Recorded data:
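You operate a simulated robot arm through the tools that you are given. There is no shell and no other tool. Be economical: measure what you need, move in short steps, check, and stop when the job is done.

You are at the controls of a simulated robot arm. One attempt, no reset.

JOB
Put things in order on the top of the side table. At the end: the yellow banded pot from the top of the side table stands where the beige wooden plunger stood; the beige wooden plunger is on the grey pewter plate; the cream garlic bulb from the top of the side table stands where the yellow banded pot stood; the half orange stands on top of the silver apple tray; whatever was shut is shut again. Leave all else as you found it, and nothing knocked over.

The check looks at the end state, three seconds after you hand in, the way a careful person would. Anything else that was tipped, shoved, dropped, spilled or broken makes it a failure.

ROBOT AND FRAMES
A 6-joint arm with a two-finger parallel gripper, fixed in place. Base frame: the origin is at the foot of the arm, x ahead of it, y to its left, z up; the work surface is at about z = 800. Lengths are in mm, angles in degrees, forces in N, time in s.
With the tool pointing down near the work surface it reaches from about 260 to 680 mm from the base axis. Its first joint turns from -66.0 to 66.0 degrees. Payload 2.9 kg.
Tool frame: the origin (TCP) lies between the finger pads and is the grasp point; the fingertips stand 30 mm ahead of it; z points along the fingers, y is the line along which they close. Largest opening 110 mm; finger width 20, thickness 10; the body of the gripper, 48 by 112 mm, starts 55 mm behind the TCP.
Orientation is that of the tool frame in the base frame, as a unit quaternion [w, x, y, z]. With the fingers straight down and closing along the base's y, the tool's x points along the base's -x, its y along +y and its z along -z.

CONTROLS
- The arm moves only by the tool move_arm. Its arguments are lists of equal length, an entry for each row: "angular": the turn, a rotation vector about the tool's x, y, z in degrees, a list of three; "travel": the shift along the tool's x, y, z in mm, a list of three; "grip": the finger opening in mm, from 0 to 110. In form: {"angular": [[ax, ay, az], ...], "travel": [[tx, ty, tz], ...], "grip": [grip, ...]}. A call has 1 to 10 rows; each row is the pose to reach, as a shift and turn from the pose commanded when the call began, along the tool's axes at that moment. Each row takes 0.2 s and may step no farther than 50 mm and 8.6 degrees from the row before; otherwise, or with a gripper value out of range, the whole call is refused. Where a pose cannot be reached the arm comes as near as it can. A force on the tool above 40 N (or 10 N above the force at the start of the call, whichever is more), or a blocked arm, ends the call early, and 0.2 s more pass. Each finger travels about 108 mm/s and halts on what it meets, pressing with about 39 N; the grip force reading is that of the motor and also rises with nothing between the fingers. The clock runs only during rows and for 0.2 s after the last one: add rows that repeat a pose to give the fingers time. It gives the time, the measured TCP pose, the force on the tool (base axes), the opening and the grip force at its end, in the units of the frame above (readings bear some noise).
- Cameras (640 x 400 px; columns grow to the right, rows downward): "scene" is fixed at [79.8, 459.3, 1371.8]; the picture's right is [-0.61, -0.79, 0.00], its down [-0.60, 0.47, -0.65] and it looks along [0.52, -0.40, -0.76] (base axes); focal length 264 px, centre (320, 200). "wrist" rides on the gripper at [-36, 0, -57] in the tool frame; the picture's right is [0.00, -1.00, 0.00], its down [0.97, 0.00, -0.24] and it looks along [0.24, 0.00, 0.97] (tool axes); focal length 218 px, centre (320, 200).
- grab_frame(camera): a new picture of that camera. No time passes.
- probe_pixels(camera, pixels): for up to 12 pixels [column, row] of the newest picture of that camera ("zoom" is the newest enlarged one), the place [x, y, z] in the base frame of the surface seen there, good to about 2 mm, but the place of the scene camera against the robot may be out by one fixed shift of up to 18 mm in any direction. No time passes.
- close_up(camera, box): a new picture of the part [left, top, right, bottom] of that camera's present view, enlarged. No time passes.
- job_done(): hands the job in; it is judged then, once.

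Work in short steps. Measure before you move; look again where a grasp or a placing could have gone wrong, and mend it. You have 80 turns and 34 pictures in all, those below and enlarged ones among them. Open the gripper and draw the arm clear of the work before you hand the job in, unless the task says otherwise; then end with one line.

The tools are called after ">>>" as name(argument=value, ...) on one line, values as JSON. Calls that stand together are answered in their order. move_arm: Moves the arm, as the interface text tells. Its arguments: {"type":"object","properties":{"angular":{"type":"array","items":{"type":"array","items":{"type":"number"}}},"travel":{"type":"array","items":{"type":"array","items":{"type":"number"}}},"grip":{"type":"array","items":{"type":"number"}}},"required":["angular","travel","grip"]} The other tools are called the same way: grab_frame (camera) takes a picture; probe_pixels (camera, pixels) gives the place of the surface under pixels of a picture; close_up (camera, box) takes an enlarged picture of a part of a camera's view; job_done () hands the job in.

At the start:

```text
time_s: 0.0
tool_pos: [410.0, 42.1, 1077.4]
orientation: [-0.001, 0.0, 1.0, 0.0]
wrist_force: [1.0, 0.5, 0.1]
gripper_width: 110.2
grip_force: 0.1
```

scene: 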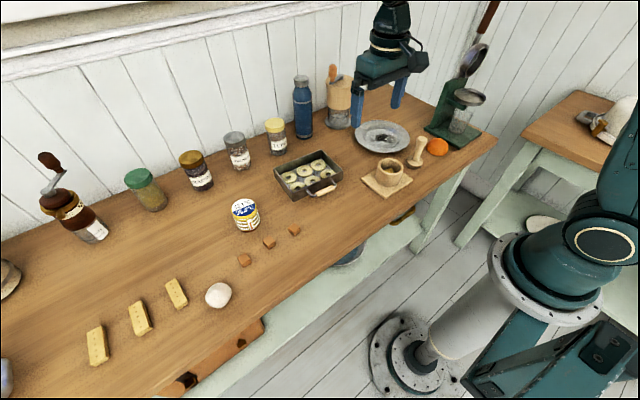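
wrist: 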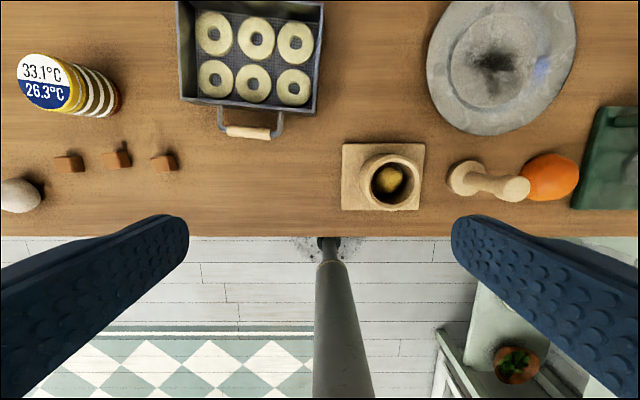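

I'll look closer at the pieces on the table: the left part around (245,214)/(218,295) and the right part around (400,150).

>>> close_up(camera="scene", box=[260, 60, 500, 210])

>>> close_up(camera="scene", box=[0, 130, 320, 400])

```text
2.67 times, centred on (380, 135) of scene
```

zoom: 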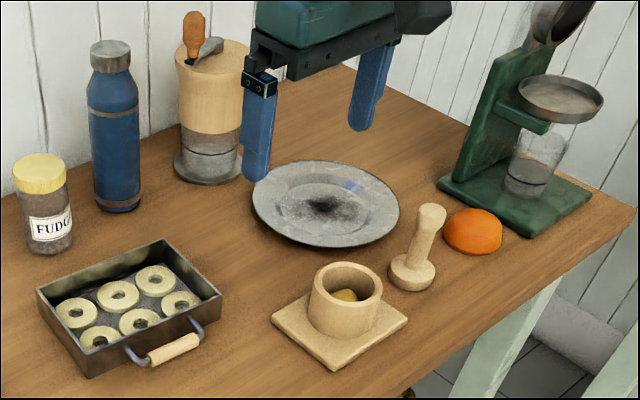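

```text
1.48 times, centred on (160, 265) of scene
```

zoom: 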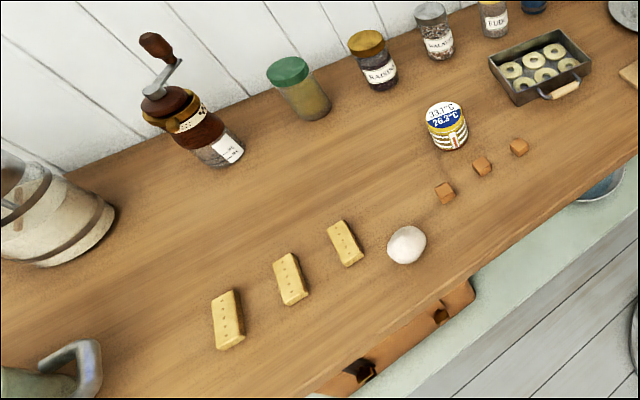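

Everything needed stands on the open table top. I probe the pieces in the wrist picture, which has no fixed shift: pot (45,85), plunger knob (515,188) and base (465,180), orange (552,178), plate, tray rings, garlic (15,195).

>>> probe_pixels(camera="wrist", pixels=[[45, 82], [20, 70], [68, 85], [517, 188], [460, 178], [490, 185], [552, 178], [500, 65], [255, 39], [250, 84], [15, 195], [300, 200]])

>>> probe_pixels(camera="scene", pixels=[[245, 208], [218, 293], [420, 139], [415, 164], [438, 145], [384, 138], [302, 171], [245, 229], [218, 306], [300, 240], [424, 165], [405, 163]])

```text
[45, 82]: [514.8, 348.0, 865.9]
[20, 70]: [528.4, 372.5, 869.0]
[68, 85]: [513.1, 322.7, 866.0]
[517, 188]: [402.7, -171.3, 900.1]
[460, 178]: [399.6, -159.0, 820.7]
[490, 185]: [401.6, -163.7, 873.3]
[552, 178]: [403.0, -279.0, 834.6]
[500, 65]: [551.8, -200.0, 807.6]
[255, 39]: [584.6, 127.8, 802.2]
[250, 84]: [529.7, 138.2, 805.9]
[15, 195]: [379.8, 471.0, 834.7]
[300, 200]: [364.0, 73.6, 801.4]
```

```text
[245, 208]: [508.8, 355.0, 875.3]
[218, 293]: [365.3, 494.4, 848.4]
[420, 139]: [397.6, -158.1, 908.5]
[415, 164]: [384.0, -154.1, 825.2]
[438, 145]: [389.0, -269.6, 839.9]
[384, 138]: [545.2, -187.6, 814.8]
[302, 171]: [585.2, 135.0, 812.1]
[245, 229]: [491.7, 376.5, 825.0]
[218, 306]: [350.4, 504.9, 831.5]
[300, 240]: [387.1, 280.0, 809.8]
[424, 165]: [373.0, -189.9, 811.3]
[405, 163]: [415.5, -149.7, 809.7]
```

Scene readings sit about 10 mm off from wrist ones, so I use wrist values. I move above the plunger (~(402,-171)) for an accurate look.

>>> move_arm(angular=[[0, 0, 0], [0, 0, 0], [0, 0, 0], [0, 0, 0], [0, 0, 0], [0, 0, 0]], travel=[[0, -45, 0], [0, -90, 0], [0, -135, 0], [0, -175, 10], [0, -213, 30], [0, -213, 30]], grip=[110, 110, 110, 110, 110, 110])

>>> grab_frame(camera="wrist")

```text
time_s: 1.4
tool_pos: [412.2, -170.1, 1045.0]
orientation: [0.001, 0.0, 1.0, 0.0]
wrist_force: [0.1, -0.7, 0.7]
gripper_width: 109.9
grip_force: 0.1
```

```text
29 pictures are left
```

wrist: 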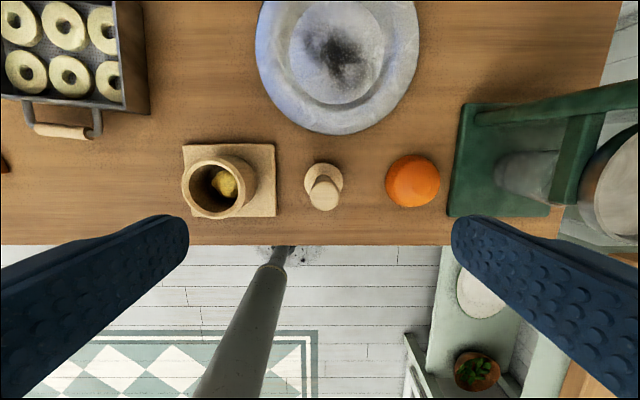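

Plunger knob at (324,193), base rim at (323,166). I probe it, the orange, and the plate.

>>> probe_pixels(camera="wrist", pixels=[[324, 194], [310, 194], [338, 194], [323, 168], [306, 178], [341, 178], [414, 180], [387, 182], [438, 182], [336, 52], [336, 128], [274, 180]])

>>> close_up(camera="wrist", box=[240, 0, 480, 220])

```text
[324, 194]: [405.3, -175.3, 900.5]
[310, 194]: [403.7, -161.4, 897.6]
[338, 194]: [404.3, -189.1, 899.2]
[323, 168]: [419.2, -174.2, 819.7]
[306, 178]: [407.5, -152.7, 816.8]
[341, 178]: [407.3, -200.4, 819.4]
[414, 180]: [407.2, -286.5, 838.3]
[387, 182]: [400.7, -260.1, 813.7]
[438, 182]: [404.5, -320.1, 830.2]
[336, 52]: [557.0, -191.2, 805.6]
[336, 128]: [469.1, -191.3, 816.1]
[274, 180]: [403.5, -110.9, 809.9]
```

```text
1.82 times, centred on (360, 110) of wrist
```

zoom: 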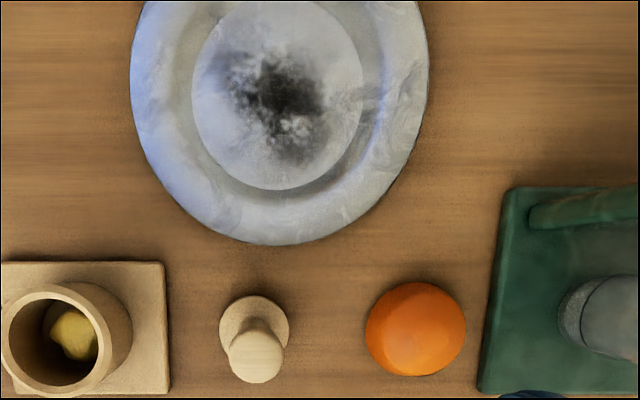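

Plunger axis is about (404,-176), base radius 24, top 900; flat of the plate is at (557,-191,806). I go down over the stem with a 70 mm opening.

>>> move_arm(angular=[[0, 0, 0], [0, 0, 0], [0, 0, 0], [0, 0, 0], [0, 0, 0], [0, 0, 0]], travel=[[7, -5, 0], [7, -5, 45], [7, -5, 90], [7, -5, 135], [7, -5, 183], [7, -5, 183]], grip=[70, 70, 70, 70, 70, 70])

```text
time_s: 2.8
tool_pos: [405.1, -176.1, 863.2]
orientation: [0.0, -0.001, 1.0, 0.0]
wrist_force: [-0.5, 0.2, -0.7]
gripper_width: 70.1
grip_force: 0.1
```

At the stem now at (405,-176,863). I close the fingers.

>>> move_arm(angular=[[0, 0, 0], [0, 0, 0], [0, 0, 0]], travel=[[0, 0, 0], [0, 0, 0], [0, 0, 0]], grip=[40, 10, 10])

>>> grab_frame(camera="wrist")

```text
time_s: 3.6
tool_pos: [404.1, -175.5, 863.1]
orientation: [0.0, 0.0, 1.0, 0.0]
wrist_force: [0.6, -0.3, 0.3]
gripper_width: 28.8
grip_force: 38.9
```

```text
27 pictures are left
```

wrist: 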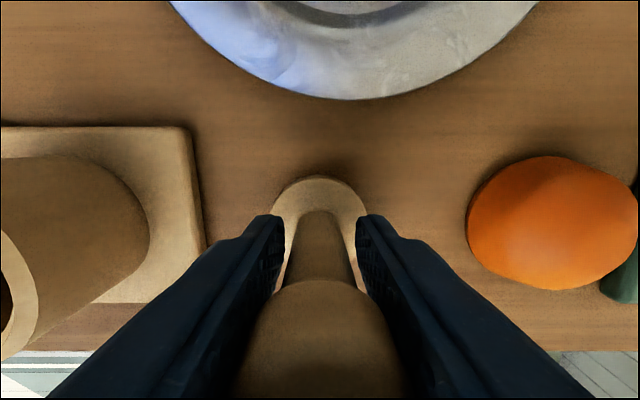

What needs to be done: Only lines that contain the word "steps" are wanted; copy each of them.

Exercise solution:
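You operate a simulated robot arm through the tools that you are given. There is no shell and no other tool. Be economical: measure what you need, move in short steps, check, and stop when the job is done.
Work in short steps. Measure before you move; look again where a grasp or a placing could have gone wrong, and mend it. You have 80 turns and 34 pictures in all, those below and enlarged ones among them. Open the gripper and draw the arm clear of the work before you hand the job in, unless the task says otherwise; then end with one line.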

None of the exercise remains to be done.